16 July 2018

Review: A Tale of Two Cities by Charles Dickens

A very different image of Victorian London to the one below: I review yet another adaptation of The War of the Worlds, The Coming of the Martians!

Hardcover, 469 pages
Published 194? (originally 1859)
Acquired November 2016
Read August 2017
A Tale of Two Cities by Charles Dickens

I have a Ph.D. in literature with a focus on the Victorian era, but I could count the number of Dickens novels I've read on one hand. This seems to me somewhat criminal. Part of the problem is that no one assigns Dickens in courses if they can help it because he's so long (I think across four years of combined M.A. and Ph.D. coursework, I read two Dickens novels for classes), and partially my own academic interests don't often intersect with the kinds of things Dickens wrote about (the closest he gets to a "scientist novel" is The Pickwick Papers). I once complained about this to my advisor, and he told me that when he was in graduate school, he read a Dickens novel every summer and winter break until he'd read them all. So I didn't do that, but when I finished graduate school, I decided that I'd read one I hadn't read before every summer. Partially this was spurred on by my great-uncle giving me a set of Walter J. Black "classic editions" of several Dickens novels. I decided to work my way down the list of his novels on LibraryThing, which sorts by popularity: it seems more important that I have read Great Expectations than that I have read Barnaby Rudge. Great Expectations is his most owned novel (according to LT, anyway), but I've read it before, and so my journey starts with his second-most famous, A Tale of Two Cities.

I must admit that I found this a bit of a struggle. It opens great, of course. I imagine there's not a Dickens novel that doesn't open great; he knew how to set a scene. Mysterious riders in the night, cryptic messages, well-observed humor about people taking public transit. I was totally into it.

But then things jump ahead and after a fun trial sequence, the narrative energy just fizzles. At this point, I seriously had no idea what the book was supposed to be about. Dickens novels can take in a broad sweep (I really like Our Mutual Friend, which doesn't meaningfully have a main character), but I could not tell what was supposed to be driving my interest in this one. It was just a lot of people... doing stuff. Like, what are they all trying to accomplish? What am I rooting for? I had no clue. Who cares which one of these people marries whom? Do they have life goals? How does this all tie together? I was very disappointed, and the middle of the book was a huge struggle. (Our Mutual Friend might be diffuse, but there's a precipitating event that touches everyone, directly or indirectly, and you also know what each character is trying to accomplish and how they relate to the other characters.)
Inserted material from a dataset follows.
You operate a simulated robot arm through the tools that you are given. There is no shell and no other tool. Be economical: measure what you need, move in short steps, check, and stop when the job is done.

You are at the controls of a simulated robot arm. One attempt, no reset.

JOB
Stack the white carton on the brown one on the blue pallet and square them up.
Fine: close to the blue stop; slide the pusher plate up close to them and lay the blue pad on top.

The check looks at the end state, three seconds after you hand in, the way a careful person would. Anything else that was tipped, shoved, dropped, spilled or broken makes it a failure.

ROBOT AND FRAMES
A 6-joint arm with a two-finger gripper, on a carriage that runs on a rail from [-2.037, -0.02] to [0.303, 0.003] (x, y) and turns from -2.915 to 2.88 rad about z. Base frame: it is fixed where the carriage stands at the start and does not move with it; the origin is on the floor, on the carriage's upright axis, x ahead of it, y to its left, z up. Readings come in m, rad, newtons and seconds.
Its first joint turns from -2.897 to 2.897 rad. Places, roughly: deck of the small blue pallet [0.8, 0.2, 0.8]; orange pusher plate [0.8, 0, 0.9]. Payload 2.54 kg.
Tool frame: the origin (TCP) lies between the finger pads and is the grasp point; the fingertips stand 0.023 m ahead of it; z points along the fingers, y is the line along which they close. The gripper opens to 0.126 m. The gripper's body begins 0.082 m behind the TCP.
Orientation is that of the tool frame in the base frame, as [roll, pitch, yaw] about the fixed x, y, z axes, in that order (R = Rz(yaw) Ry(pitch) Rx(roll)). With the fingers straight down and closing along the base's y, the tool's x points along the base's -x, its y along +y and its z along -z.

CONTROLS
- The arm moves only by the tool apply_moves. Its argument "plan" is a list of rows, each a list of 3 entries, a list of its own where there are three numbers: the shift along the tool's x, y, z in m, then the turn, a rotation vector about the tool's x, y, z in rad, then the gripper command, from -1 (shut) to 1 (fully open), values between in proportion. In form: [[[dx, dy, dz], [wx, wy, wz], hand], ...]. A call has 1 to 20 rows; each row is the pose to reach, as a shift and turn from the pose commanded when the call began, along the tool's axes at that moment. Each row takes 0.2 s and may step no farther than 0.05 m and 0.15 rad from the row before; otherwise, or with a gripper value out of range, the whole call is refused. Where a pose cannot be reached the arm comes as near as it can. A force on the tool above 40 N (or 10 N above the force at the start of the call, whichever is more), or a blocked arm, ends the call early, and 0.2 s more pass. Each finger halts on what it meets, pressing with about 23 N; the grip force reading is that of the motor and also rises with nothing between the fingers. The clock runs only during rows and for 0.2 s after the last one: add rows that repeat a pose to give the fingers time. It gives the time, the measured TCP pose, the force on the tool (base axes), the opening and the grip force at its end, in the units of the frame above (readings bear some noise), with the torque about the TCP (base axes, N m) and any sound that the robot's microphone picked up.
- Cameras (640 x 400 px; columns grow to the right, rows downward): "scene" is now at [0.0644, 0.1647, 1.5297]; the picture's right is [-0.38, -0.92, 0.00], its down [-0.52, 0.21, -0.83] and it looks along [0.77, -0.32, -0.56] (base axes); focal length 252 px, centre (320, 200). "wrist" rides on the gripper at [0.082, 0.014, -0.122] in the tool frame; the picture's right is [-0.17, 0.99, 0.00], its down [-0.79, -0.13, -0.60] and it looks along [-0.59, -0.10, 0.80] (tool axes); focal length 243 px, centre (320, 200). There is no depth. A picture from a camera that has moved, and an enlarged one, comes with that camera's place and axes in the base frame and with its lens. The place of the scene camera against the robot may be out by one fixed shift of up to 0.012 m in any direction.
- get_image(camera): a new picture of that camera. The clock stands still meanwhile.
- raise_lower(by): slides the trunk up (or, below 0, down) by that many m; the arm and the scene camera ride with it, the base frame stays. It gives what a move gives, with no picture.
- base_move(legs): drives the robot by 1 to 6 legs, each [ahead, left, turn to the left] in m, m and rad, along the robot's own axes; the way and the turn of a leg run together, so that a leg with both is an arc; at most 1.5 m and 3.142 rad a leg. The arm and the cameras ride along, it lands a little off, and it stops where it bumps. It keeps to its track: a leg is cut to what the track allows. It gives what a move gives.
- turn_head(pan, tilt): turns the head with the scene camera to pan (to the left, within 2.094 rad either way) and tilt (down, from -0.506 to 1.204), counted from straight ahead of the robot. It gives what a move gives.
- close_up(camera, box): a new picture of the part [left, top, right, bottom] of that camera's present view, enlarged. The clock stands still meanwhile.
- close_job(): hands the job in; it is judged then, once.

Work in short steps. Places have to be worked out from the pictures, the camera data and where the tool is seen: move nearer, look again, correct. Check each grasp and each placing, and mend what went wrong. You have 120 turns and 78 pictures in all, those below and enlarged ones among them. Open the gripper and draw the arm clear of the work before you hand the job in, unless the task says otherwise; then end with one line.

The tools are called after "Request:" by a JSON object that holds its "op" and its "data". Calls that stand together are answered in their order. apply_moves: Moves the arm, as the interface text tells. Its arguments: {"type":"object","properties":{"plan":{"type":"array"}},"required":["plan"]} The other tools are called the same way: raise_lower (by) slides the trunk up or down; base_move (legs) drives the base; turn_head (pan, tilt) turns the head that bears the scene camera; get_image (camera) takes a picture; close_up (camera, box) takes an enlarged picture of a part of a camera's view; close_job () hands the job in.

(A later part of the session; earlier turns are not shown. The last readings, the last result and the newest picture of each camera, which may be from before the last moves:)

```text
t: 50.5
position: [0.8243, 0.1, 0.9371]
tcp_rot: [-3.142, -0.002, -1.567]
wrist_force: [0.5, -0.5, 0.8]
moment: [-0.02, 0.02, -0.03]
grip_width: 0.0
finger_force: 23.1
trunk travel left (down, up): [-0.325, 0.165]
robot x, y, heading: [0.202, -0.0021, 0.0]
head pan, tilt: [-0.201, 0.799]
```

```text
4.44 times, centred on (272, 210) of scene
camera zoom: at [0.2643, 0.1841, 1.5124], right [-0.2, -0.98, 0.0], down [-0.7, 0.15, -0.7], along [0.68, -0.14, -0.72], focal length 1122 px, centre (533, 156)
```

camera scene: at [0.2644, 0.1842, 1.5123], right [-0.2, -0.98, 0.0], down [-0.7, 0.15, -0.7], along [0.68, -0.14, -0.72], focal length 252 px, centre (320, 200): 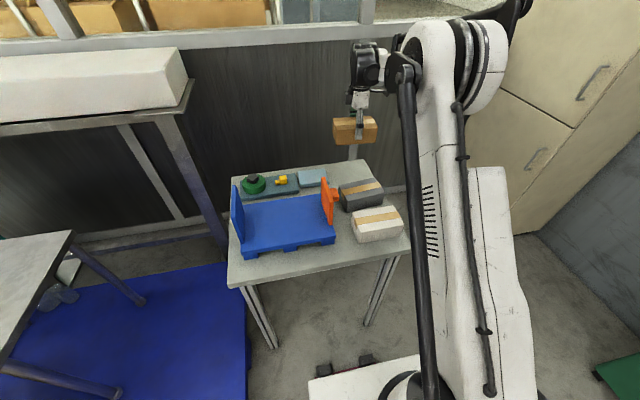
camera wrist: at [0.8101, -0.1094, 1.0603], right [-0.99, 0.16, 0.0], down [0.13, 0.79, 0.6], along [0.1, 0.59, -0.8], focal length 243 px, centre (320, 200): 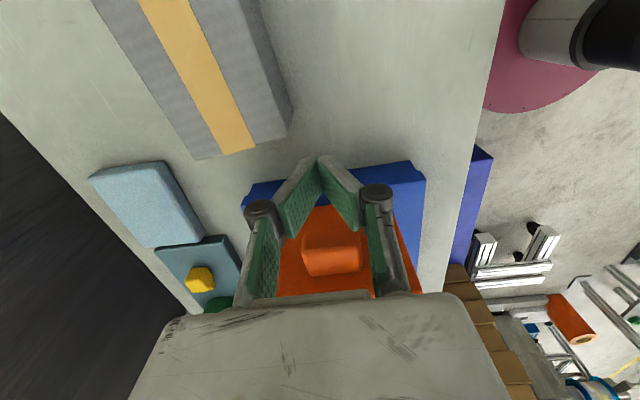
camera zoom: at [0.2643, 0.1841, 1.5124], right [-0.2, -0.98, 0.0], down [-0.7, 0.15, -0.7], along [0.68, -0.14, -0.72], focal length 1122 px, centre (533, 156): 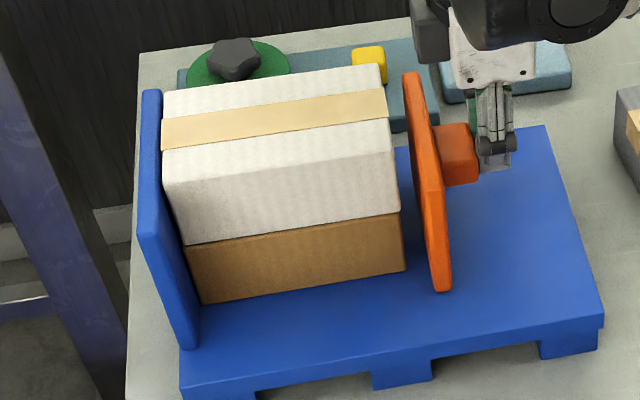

Once the action moves to revolutionary Paris for the climax, it did pick up. I loved Miss Pross's bravery in standing up to Madame Defarge, and the last chapter itself is both moving and chilling. But man, what a slog to get there. Maybe it's partially my own fault (I read it somewhat piecemeal at a very busy point in my life), but if it wasn't for Hard Times, this would be my least favorite Dickens novel thus far. Hopefully when I tackle David Copperfield next summer, it's better than this.

1 comment:

  1. David Copperfield is waaaay better! In fact, these days I would say it's tied with OMF for my favorite Dickens novel. It's not exactly plot driven since it's framed as a fictional biography, but the story builds on itself and there are some truly great characters.

    I have not actually read A Tale of Two Cities in full since high school, but my memory of that reading experience is exactly what you describe here. (I tried re-reading it in grad school, thinking I'd probably just gotten bored in the middle because I was a mere callow youth, but no. It really crawls.) I do remember the ending as excellent and elevating the whole book, though.